**DO THIS:** Say how many lines in the data below contain the word "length", and give no other text.

▶

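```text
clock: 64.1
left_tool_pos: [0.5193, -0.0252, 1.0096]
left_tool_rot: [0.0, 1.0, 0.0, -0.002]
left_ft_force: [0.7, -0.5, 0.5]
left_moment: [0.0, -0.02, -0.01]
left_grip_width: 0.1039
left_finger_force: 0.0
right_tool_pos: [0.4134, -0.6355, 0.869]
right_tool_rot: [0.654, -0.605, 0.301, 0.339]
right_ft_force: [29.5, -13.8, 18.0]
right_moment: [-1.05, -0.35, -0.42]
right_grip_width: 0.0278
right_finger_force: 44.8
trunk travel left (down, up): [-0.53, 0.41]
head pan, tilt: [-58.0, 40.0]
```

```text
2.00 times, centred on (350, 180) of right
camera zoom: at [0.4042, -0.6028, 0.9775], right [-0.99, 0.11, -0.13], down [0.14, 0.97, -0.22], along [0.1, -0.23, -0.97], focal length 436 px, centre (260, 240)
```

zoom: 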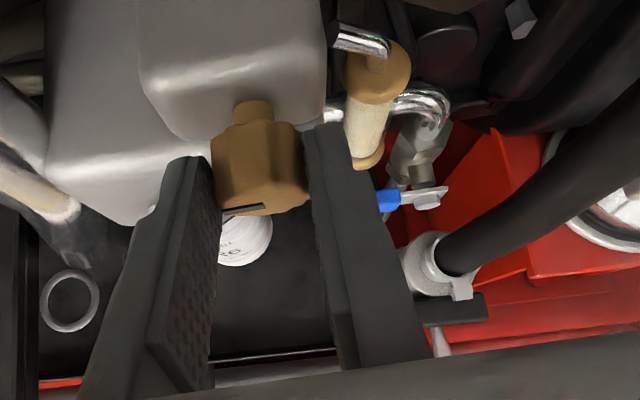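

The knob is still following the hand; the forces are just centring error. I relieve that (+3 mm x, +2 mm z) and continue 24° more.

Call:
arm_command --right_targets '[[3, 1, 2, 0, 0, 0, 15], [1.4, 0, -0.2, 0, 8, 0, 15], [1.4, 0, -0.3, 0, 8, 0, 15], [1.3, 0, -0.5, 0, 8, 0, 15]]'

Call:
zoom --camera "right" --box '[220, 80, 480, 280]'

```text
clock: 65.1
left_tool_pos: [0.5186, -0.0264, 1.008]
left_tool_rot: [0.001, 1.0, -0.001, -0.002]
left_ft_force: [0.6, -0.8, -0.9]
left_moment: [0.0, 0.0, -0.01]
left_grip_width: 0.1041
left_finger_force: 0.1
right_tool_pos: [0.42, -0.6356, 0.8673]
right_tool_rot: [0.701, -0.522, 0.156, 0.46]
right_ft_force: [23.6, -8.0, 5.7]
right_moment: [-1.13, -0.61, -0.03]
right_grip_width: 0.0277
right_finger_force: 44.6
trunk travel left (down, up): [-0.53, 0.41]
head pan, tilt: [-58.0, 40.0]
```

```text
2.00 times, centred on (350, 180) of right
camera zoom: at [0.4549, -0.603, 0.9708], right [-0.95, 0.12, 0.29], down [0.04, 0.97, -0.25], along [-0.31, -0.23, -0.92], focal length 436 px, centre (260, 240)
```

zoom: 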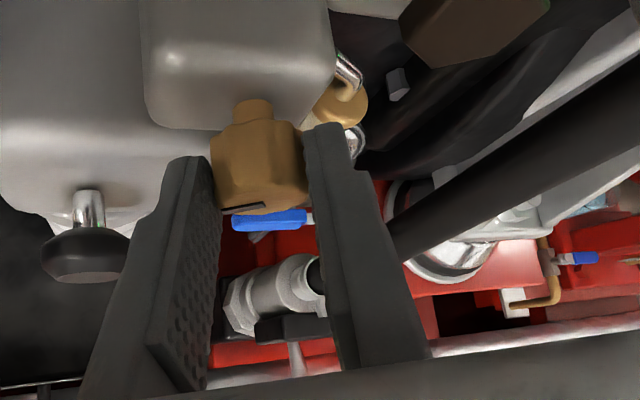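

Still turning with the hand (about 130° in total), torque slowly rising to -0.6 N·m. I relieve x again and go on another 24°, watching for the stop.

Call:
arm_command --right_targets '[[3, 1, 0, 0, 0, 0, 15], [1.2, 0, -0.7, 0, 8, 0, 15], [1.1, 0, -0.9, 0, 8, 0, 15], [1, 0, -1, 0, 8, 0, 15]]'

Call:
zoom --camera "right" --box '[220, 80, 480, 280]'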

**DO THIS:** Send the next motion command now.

◀

**OUTPUT FOR THIS TASK:** 2